*Provided data*
····················

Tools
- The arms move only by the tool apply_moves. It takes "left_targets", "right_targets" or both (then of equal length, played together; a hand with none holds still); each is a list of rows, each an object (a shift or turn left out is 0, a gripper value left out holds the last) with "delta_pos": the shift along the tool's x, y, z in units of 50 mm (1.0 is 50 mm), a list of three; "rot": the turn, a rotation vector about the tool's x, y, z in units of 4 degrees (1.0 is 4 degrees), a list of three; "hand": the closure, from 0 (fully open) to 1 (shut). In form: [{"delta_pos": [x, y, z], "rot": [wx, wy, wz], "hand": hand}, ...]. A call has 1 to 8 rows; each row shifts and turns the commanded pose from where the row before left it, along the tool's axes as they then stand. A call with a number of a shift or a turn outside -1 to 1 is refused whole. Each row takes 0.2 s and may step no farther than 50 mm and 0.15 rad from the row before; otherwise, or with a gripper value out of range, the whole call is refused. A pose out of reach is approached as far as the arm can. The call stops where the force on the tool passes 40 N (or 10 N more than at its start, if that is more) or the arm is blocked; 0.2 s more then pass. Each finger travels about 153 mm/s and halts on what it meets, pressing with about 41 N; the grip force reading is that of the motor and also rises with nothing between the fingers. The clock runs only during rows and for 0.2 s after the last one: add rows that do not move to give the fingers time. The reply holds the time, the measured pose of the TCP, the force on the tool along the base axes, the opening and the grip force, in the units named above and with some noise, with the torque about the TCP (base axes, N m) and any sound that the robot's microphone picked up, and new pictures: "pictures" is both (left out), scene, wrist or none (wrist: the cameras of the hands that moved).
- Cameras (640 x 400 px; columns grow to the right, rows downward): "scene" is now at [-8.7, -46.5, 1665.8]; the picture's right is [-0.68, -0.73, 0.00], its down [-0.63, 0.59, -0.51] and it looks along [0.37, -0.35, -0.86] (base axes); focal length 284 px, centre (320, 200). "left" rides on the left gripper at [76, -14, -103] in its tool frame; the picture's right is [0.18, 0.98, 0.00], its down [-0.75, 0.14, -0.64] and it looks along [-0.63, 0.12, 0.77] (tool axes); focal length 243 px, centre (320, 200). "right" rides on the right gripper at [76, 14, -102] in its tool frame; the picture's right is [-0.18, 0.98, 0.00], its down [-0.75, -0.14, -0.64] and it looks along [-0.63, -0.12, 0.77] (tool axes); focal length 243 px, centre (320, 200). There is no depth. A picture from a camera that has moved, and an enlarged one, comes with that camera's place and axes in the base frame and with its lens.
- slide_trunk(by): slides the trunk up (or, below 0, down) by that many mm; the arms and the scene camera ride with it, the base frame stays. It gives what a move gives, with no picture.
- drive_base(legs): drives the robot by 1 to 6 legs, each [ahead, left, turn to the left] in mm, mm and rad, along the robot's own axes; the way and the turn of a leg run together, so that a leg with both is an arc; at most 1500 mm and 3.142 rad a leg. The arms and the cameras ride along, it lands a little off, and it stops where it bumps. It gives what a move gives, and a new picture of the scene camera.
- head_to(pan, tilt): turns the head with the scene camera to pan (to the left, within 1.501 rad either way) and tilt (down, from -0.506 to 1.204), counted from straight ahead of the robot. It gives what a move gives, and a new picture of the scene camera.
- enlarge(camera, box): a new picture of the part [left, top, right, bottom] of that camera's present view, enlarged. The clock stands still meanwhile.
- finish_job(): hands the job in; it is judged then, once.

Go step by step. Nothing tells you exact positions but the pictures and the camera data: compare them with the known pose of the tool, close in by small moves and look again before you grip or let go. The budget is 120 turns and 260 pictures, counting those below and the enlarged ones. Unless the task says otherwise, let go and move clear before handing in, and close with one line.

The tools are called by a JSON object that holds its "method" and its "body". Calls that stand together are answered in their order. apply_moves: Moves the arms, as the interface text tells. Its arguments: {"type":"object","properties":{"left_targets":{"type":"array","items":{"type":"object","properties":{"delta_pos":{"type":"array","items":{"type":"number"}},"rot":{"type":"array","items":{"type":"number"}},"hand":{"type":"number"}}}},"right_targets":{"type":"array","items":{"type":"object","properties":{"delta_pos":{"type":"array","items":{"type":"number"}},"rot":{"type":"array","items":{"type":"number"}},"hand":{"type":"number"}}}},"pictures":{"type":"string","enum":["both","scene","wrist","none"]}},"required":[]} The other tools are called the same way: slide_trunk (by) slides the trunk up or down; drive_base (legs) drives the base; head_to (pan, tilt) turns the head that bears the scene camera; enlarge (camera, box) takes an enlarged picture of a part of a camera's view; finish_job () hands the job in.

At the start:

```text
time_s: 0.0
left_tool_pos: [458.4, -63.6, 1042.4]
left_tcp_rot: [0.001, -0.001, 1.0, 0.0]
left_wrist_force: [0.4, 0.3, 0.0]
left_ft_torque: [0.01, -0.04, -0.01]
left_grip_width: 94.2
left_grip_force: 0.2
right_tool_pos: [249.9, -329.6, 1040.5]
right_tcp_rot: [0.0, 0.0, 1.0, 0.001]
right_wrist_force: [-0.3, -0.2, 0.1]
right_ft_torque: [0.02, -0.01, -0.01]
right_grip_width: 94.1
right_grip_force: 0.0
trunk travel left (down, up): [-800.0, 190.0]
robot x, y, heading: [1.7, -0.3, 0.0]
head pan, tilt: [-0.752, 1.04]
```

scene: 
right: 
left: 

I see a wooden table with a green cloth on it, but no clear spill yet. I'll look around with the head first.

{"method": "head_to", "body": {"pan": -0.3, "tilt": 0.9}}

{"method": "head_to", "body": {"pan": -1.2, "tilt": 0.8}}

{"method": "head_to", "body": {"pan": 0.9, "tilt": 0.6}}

····················

*Task brief*
Looking at the material above, please copy exactly every line from its first line through the line containing "- The arms move", with both ends included and nothing else.

*Task result*
Tools
- The arms move only by the tool apply_moves. It takes "left_targets", "right_targets" or both (then of equal length, played together; a hand with none holds still); each is a list of rows, each an object (a shift or turn left out is 0, a gripper value left out holds the last) with "delta_pos": the shift along the tool's x, y, z in units of 50 mm (1.0 is 50 mm), a list of three; "rot": the turn, a rotation vector about the tool's x, y, z in units of 4 degrees (1.0 is 4 degrees), a list of three; "hand": the closure, from 0 (fully open) to 1 (shut). In form: [{"delta_pos": [x, y, z], "rot": [wx, wy, wz], "hand": hand}, ...]. A call has 1 to 8 rows; each row shifts and turns the commanded pose from where the row before left it, along the tool's axes as they then stand. A call with a number of a shift or a turn outside -1 to 1 is refused whole. Each row takes 0.2 s and may step no farther than 50 mm and 0.15 rad from the row before; otherwise, or with a gripper value out of range, the whole call is refused. A pose out of reach is approached as far as the arm can. The call stops where the force on the tool passes 40 N (or 10 N more than at its start, if that is more) or the arm is blocked; 0.2 s more then pass. Each finger travels about 153 mm/s and halts on what it meets, pressing with about 41 N; the grip force reading is that of the motor and also rises with nothing between the fingers. The clock runs only during rows and for 0.2 s after the last one: add rows that do not move to give the fingers time. The reply holds the time, the measured pose of the TCP, the force on the tool along the base axes, the opening and the grip force, in the units named above and with some noise, with the torque about the TCP (base axes, N m) and any sound that the robot's microphone picked up, and new pictures: "pictures" is both (left out), scene, wrist or none (wrist: the cameras of the hands that moved).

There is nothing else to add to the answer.